Exercise
Quote each line of the material verbatim, without the pictures. Use JSON: a list with one string for each line that is not empty.
☆ ☆ ☆ ☆ ☆ ☆ ☆
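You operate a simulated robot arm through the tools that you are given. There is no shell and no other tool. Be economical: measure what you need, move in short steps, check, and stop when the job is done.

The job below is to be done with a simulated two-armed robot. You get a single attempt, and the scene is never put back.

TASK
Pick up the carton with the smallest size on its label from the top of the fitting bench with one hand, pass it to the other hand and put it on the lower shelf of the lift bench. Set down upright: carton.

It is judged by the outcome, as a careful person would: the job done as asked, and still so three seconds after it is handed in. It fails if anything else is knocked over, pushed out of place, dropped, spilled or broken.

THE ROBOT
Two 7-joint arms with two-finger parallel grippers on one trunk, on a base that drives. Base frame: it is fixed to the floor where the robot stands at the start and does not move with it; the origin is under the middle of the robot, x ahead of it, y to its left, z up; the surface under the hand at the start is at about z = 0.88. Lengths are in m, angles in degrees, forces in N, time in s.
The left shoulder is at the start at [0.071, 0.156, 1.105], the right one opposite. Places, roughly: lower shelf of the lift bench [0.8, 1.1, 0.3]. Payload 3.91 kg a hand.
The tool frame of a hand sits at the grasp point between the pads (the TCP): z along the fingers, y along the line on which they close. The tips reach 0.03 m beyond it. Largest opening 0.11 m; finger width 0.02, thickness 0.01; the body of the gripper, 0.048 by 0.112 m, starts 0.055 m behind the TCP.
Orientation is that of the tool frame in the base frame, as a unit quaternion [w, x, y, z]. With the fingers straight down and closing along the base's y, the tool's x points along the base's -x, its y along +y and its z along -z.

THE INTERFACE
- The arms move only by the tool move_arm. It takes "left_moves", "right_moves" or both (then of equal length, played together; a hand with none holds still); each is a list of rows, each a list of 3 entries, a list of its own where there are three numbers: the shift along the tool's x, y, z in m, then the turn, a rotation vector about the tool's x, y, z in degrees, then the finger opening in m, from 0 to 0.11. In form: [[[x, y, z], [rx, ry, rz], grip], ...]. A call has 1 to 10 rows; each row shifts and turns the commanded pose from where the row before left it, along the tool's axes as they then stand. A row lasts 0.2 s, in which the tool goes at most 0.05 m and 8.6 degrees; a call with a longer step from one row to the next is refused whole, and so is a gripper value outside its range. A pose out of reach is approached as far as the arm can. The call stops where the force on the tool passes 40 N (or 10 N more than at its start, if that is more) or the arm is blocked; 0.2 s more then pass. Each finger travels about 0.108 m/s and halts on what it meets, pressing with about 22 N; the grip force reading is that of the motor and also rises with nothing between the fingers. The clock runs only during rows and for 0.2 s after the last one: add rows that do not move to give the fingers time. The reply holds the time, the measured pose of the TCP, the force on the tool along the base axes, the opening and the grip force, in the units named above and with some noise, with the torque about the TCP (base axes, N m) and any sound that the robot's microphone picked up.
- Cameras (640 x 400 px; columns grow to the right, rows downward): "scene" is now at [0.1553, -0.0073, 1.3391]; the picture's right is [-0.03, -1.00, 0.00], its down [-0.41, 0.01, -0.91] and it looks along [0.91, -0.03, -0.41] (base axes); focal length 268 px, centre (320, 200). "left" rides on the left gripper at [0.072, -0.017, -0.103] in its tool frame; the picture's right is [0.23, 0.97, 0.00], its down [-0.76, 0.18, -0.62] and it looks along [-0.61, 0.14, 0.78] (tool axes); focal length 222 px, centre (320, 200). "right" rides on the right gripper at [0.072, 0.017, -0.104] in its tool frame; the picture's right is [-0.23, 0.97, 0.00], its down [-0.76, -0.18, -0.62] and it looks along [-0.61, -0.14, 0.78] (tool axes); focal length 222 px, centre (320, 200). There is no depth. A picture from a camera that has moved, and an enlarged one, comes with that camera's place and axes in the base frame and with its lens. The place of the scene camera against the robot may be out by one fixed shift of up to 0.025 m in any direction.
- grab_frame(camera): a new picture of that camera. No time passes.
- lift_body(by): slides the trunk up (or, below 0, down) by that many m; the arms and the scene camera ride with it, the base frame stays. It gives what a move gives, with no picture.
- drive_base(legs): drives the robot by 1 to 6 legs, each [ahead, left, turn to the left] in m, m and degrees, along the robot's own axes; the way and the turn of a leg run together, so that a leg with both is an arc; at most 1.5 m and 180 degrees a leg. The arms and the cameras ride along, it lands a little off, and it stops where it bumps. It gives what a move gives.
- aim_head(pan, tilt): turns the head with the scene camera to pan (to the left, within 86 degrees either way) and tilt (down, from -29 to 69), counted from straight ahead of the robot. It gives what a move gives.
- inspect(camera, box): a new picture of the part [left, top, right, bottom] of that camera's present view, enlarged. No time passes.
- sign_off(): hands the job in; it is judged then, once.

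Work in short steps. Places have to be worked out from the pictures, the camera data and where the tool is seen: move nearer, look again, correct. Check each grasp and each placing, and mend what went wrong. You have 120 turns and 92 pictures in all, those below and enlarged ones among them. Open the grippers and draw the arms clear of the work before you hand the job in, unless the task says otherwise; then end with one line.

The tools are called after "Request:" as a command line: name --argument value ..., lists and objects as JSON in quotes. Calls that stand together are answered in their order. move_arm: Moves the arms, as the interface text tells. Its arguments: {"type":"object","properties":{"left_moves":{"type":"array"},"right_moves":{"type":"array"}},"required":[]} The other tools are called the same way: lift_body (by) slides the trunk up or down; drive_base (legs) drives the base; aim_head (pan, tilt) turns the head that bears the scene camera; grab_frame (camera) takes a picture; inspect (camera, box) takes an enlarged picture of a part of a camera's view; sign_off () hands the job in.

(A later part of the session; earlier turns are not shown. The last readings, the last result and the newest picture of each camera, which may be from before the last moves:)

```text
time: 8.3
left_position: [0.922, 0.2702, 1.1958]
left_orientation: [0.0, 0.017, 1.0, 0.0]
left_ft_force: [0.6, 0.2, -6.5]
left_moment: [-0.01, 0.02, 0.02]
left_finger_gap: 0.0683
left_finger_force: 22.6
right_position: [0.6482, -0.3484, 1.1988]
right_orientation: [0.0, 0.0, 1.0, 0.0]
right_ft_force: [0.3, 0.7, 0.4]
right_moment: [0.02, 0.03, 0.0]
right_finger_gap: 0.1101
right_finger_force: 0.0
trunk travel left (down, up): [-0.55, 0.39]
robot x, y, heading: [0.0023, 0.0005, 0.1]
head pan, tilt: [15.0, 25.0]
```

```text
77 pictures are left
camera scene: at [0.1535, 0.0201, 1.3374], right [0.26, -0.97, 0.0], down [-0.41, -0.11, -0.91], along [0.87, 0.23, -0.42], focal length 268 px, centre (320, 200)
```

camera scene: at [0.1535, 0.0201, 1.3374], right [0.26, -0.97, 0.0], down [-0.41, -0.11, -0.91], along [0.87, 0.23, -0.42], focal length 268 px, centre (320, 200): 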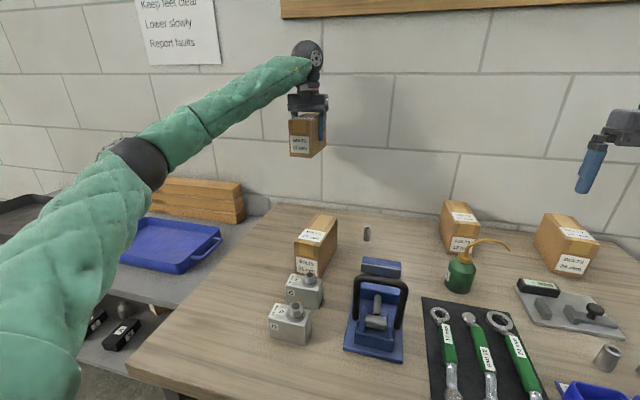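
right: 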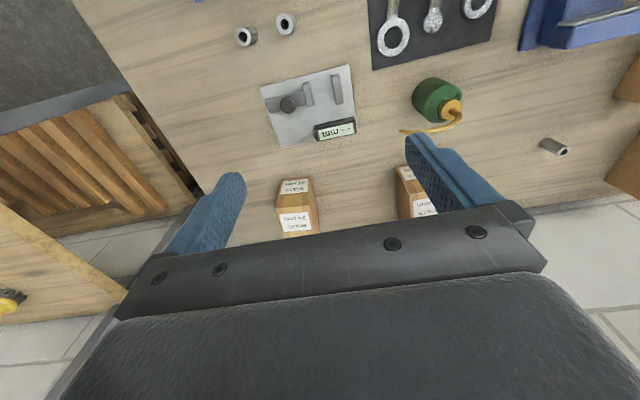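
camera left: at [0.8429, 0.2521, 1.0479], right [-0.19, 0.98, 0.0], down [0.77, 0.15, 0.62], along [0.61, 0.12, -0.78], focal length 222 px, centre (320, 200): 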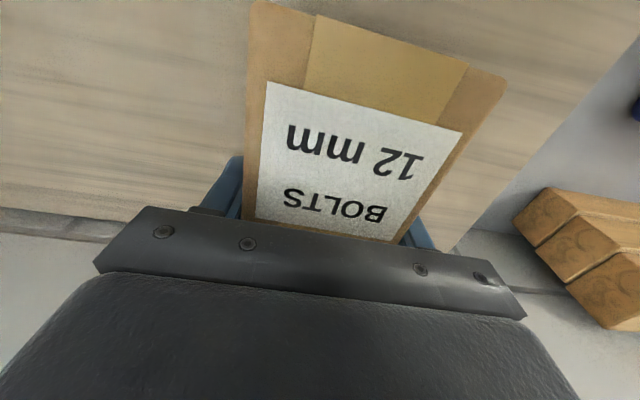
☆ ☆ ☆ ☆ ☆ ☆ ☆
Task answer
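[
  "You operate a simulated robot arm through the tools that you are given. There is no shell and no other tool. Be economical: measure what you need, move in short steps, check, and stop when the job is done.",
  "The job below is to be done with a simulated two-armed robot. You get a single attempt, and the scene is never put back.",
  "TASK",
  "Pick up the carton with the smallest size on its label from the top of the fitting bench with one hand, pass it to the other hand and put it on the lower shelf of the lift bench. Set down upright: carton.",
  "It is judged by the outcome, as a careful person would: the job done as asked, and still so three seconds after it is handed in. It fails if anything else is knocked over, pushed out of place, dropped, spilled or broken.",
  "THE ROBOT",
  "Two 7-joint arms with two-finger parallel grippers on one trunk, on a base that drives. Base frame: it is fixed to the floor where the robot stands at the start and does not move with it; the origin is under the middle of the robot, x ahead of it, y to its left, z up; the surface under the hand at the start is at about z = 0.88. Lengths are in m, angles in degrees, forces in N, time in s.",
  "The left shoulder is at the start at [0.071, 0.156, 1.105], the right one opposite. Places, roughly: lower shelf of the lift bench [0.8, 1.1, 0.3]. Payload 3.91 kg a hand.",
  "The tool frame of a hand sits at the grasp point between the pads (the TCP): z along the fingers, y along the line on which they close. The tips reach 0.03 m beyond it. Largest opening 0.11 m; finger width 0.02, thickness 0.01; the body of the gripper, 0.048 by 0.112 m, starts 0.055 m behind the TCP.",
  "Orientation is that of the tool frame in the base frame, as a unit quaternion [w, x, y, z]. With the fingers straight down and closing along the base's y, the tool's x points along the base's -x, its y along +y and its z along -z.",
  "THE INTERFACE",
  "- The arms move only by the tool move_arm. It takes \"left_moves\", \"right_moves\" or both (then of equal length, played together; a hand with none holds still); each is a list of rows, each a list of 3 entries, a list of its own where there are three numbers: the shift along the tool's x, y, z in m, then the turn, a rotation vector about the tool's x, y, z in degrees, then the finger opening in m, from 0 to 0.11. In form: [[[x, y, z], [rx, ry, rz], grip], ...]. A call has 1 to 10 rows; each row shifts and turns the commanded pose from where the row before left it, along the tool's axes as they then stand. A row lasts 0.2 s, in which the tool goes at most 0.05 m and 8.6 degrees; a call with a longer step from one row to the next is refused whole, and so is a gripper value outside its range. A pose out of reach is approached as far as the arm can. The call stops where the force on the tool passes 40 N (or 10 N more than at its start, if that is more) or the arm is blocked; 0.2 s more then pass. Each finger travels about 0.108 m/s and halts on what it meets, pressing with about 22 N; the grip force reading is that of the motor and also rises with nothing between the fingers. The clock runs only during rows and for 0.2 s after the last one: add rows that do not move to give the fingers time. The reply holds the time, the measured pose of the TCP, the force on the tool along the base axes, the opening and the grip force, in the units named above and with some noise, with the torque about the TCP (base axes, N m) and any sound that the robot's microphone picked up.",
  "- Cameras (640 x 400 px; columns grow to the right, rows downward): \"scene\" is now at [0.1553, -0.0073, 1.3391]; the picture's right is [-0.03, -1.00, 0.00], its down [-0.41, 0.01, -0.91] and it looks along [0.91, -0.03, -0.41] (base axes); focal length 268 px, centre (320, 200). \"left\" rides on the left gripper at [0.072, -0.017, -0.103] in its tool frame; the picture's right is [0.23, 0.97, 0.00], its down [-0.76, 0.18, -0.62] and it looks along [-0.61, 0.14, 0.78] (tool axes); focal length 222 px, centre (320, 200). \"right\" rides on the right gripper at [0.072, 0.017, -0.104] in its tool frame; the picture's right is [-0.23, 0.97, 0.00], its down [-0.76, -0.18, -0.62] and it looks along [-0.61, -0.14, 0.78] (tool axes); focal length 222 px, centre (320, 200). There is no depth. A picture from a camera that has moved, and an enlarged one, comes with that camera's place and axes in the base frame and with its lens. The place of the scene camera against the robot may be out by one fixed shift of up to 0.025 m in any direction.",
  "- grab_frame(camera): a new picture of that camera. No time passes.",
  "- lift_body(by): slides the trunk up (or, below 0, down) by that many m; the arms and the scene camera ride with it, the base frame stays. It gives what a move gives, with no picture.",
  "- drive_base(legs): drives the robot by 1 to 6 legs, each [ahead, left, turn to the left] in m, m and degrees, along the robot's own axes; the way and the turn of a leg run together, so that a leg with both is an arc; at most 1.5 m and 180 degrees a leg. The arms and the cameras ride along, it lands a little off, and it stops where it bumps. It gives what a move gives.",
  "- aim_head(pan, tilt): turns the head with the scene camera to pan (to the left, within 86 degrees either way) and tilt (down, from -29 to 69), counted from straight ahead of the robot. It gives what a move gives.",
  "- inspect(camera, box): a new picture of the part [left, top, right, bottom] of that camera's present view, enlarged. No time passes.",
  "- sign_off(): hands the job in; it is judged then, once.",
  "Work in short steps. Places have to be worked out from the pictures, the camera data and where the tool is seen: move nearer, look again, correct. Check each grasp and each placing, and mend what went wrong. You have 120 turns and 92 pictures in all, those below and enlarged ones among them. Open the grippers and draw the arms clear of the work before you hand the job in, unless the task says otherwise; then end with one line.",
  "The tools are called after \"Request:\" as a command line: name --argument value ..., lists and objects as JSON in quotes. Calls that stand together are answered in their order. move_arm: Moves the arms, as the interface text tells. Its arguments: {\"type\":\"object\",\"properties\":{\"left_moves\":{\"type\":\"array\"},\"right_moves\":{\"type\":\"array\"}},\"required\":[]} The other tools are called the same way: lift_body (by) slides the trunk up or down; drive_base (legs) drives the base; aim_head (pan, tilt) turns the head that bears the scene camera; grab_frame (camera) takes a picture; inspect (camera, box) takes an enlarged picture of a part of a camera's view; sign_off () hands the job in.",
  "(A later part of the session; earlier turns are not shown. The last readings, the last result and the newest picture of each camera, which may be from before the last moves:)",
  "```text",
  "time: 8.3",
  "left_position: [0.922, 0.2702, 1.1958]",
  "left_orientation: [0.0, 0.017, 1.0, 0.0]",
  "left_ft_force: [0.6, 0.2, -6.5]",
  "left_moment: [-0.01, 0.02, 0.02]",
  "left_finger_gap: 0.0683",
  "left_finger_force: 22.6",
  "right_position: [0.6482, -0.3484, 1.1988]",
  "right_orientation: [0.0, 0.0, 1.0, 0.0]",
  "right_ft_force: [0.3, 0.7, 0.4]",
  "right_moment: [0.02, 0.03, 0.0]",
  "right_finger_gap: 0.1101",
  "right_finger_force: 0.0",
  "trunk travel left (down, up): [-0.55, 0.39]",
  "robot x, y, heading: [0.0023, 0.0005, 0.1]",
  "head pan, tilt: [15.0, 25.0]",
  "```",
  "```text",
  "77 pictures are left",
  "camera scene: at [0.1535, 0.0201, 1.3374], right [0.26, -0.97, 0.0], down [-0.41, -0.11, -0.91], along [0.87, 0.23, -0.42], focal length 268 px, centre (320, 200)",
  "```",
  "camera scene: at [0.1535, 0.0201, 1.3374], right [0.26, -0.97, 0.0], down [-0.41, -0.11, -0.91], along [0.87, 0.23, -0.42], focal length 268 px, centre (320, 200): ",
  "right: ",
  "camera left: at [0.8429, 0.2521, 1.0479], right [-0.19, 0.98, 0.0], down [0.77, 0.15, 0.62], along [0.61, 0.12, -0.78], focal length 222 px, centre (320, 200): "
]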